Depuis la reprise du pouvoir par le régime militaire en 2013, l’Egypte connaît une dégradation extrêmement préoccupante en matière de droits humains. Pourtant, avec la Révolution du 25 janvier 2011, un espoir était né pour les Egyptiens rêvant d’un pays plus respectueux de la dignité humaine et de l’état de droit. Cependant, l’establishment militaire a toujours réussi à garder la main sur les affaires, empêchant ainsi tout pouvoir indépendant et démocratique de s’établir tout en utilisant habilement les failles et les erreurs des nouveaux dirigeants. La situation a définitivement basculé le 14 août 2013 lorsque les forces de sécurité, sous le commandement du Général Abdelfattah al-Sissi, massacrent les partisans du président Mohamed Morsi rassemblés sur les places de Rabaa et Ennahda au Caire, faisant entre 800 et 1000 morts selon différentes organisations de droits humains.

Très vite, al-Sissi s’impose comme l’homme fort de l’Egypte et réussit à se faire élire en 2014, puis à nouveau en 2018, remportant à chaque fois 97% des voix. De nouveaux amendements constitutionnels adoptés en avril dernier permettent à al-Sissi de rester au pouvoir jusqu’en 2030 tout en faisant de l’armée « la garante de la démocratie, de la Constitution et du caractère civil de l’État ». Cette modification entérine ainsi la possibilité pour l’armée d’intervenir à tout moment dans la vie politique, en s’opposant par exemple à des résultats électoraux qu’elle considérerait comme menaçant la démocratie, constitutionnalisant ainsi le coup d’état militaire.

Entre-temps, le régime s’est attaqué à toute opposition en commençant par les Frères musulmans, désignés comme groupe terroriste et dont est issu Mohamed Morsi – le premier président égyptien élu démocratiquement et récemment décédé en détention. Les autres mouvements politiques démocratiques, de gauche ou laïcs subissent également la répression.

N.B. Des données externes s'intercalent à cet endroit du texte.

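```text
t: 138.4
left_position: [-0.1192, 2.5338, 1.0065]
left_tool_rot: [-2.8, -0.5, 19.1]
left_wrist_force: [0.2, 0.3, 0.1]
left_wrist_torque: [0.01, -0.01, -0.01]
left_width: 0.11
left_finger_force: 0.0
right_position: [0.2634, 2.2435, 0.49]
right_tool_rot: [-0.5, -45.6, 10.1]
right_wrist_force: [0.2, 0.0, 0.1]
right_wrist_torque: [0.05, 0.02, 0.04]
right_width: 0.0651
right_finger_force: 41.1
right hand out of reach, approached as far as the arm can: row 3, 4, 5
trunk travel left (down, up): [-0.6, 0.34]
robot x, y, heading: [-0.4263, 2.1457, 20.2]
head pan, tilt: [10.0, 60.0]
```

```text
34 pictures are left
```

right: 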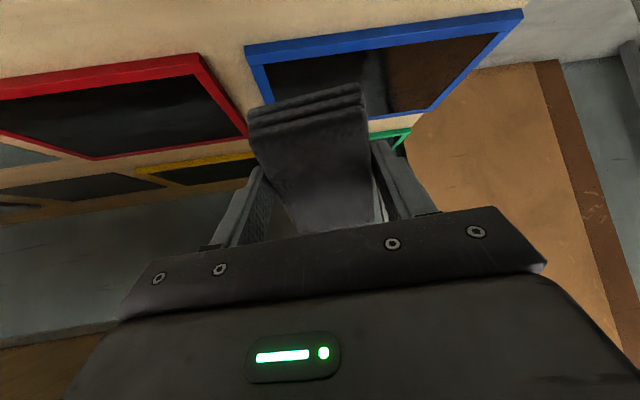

Les militaires s’en prennent aussi aux médias indépendants ainsi qu’aux activistes et défenseur·e·s des droits humains. Les autorités les accusent habituellement d’assistance à une organisation terroriste, d’appartenance à un groupe terroriste et de diffusion de fausses informations menaçant la sécurité de l’Etat.

En invoquant des liens supposés avec les Frères musulmans, le pouvoir poursuit ainsi des personnalités de la société civile, des défenseurs des droits humains et de membres de mouvements politiques laïcs ou de gauche devant des tribunaux spéciaux dit de la Sûreté de l’Etat, qui traitent des affaires terroristes. Parallèlement, la menace terroriste ne diminue pas et le régime y répond par toujours plus de répression : arrestations arbitraires, recours à la torture, procès inéquitables, condamnations à morts et exécutions, disparitions forcées et exécutions extra-judiciaires deviennent courants voire systématiques, entraînant encore plus de radicalisation.

Après la vague d’arrestations de juin dernier dans le cadre de l’affaire dite de l’Espoir, l’Egypte a connu des manifestations inédites les 20 et 21 septembre 2019. Le régime a réagi par une campagne d’arrestations massives sans précédent, entre 2500 et 4000 personnes arrêtées selon différentes sources. Parmi elles, on compte de nombreuses figures de l’opposition, des militants politiques ainsi que des avocats et des défenseurs des droits humains comme Mohamed Elbaker. Ces manifestations font suite à plusieurs vidéos d’un certain Mohamed Ali, un homme d’affaire égyptien exilé en Espagne qui accuse le Président al-Sissi et ses proches ainsi que l’armée de corruption et de gabegie. Ces révélations, bien que difficiles à vérifier, interviennent dans un contexte économique difficile pour des millions d’Egyptiens qui subissent de plein fouet les mesures d’austérité imposées depuis 2016 alors que l’armée s’impose plus que jamais comme l’acteur économique dominant. Des défenseur·e·s, des activistes comme des journalistes continuent d’être régulièrement arrêté·e·s, comme Ramy Kamel ou de voir leur détention provisoire reconduite comme Ramy Shaath ou Mohamed Elbaker.